Avrupalı
Galatasaray, Fatih Terim'in de en başta söylediği gibi Şampiyonlar Ligi seviyesinde bir gruptan lider çıkma hesapları yapıyor. Marsilya gibi Fransa Liginin geride kalan 13 haftasında 12 gol yemiş bir takıma, tek karşılaşmada 4 gol atmak sıradan bir performans değildir. Sarı-kırmızılı takım maçın büyük bölümünde dinamik, baskılı ve agresif bir oyun sergiledi. Cicaldau orta vadede bu takımın en büyük silahı olacağını gösteren bir resital sundu. Diagne ve Feghouli kadro kurarken kendilerinin de mutlaka hesaba katılması gerektiğini kanıtladı. Muslera eski günlerinden kalma bir oyun çıkardı. Hem futbolcular hem de Fatih Hoca ligde neden bu konsantrasyon ile oynayamıyor bilemiyorum ama Roma'da Lazio karşısında onları inanarak seyredebileceğimizi biliyorum.
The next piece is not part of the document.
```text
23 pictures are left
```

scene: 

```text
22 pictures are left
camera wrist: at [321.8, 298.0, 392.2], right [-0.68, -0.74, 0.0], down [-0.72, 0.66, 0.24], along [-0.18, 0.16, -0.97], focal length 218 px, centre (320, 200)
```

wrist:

BU inanç Hoca'nın, futbolcuların ve G.Saray kültürünün "önce Avrupa" anlayışını gösteren örnek bir misyonun sonucudur. Beşiktaş ve Fenerbahçe'nin Kapıkule ötesindeki macerasında bu sene hemen hiç yaşayamadığımız ( Frankfurt maçı hariç) duygu işte budur. Ezeli rakibi Galatasaray bu performansı gösterirken, F.Bahçe ilk kez bir Avrupa Ligi grubundan çıkamayarak Ali Koç dönemi "başarılarına" bir yenisini daha ekledi. Vitor Pereira'nın yanlış oyuncu değişiklikleri ve ille de üçlüye dönme arzusu Pire'den yenilgiyle dönmeye yol açan nedenlerin başında geliyordu. Tabii Valencia ayarında bir forvetin bulunmayışı da ayrı dert. Özetle inanan karşılığını alırken; önce ligi düşüneyim diyenlerin biri liderin 10 puan, diğeri 13 puan gerisinde şampiyonluk hayalleri kuruyor. Daha ne yazayım?
SERGEN HOCA'NIN KREDİSİ
Beşiktaş ligde oynadığı son sekiz maçta iki galibiyet, bir beraberlik ve beş yenilgi aldı. Avrupa sahnesine çıktığı beş karşılaşmada ise puan yüzü bile göremedi. Tablo kötü! Hafta içindeki Ajax maçının ilk yarısında doğru işler yapılsa da fizik kalite ve bitiricilik anlamındaki sıkıntılar olduğu yerde duruyor. Sergen Hoca bu soruna acilen çözüm üretmeli. Ayrıca Teixeira, Pjanic ve Batshuayi'nin verimini arttıracak formülleri bulmanın zamanı geldi de geçiyor bile. Aslına bakarsanız Beşiktaş'ın durumu "en az" Galatasaray ya da Fenerbahçe kadar sıkıntılı. Fakat hem geçen sezonun çifte kupası, hem de Hoca'nın taraftardaki büyük kredisi camiayı rahatlatıyor. Bu duruma rağmen bir Avrupa maçının sonunda hala, "VAR bizim lehimize hiç karar vermedi" demek asıl sorunları halı altına süpürüp, tribüne oynamanın kolaycılığıdır. Beşiktaş geçen sezona göre, kalite ve derinlik olarak kadrosunu geliştirmesine rağmen oyun olarak geriye gitti. Bunun sebeplerini bulup, müdahale etmek teknik ekibin görevi. İlk bölümde vurguladığım felaket serinin Giresun maçıyla birlikte tersine dönmesi şart. Aksi halde siyah-beyazlı takım geçen yılın başarılarıyla avunup, Ziraat Türkiye Kupasına sarılmak durumunda kalır. Bu gidişin bahanesi kalmadı.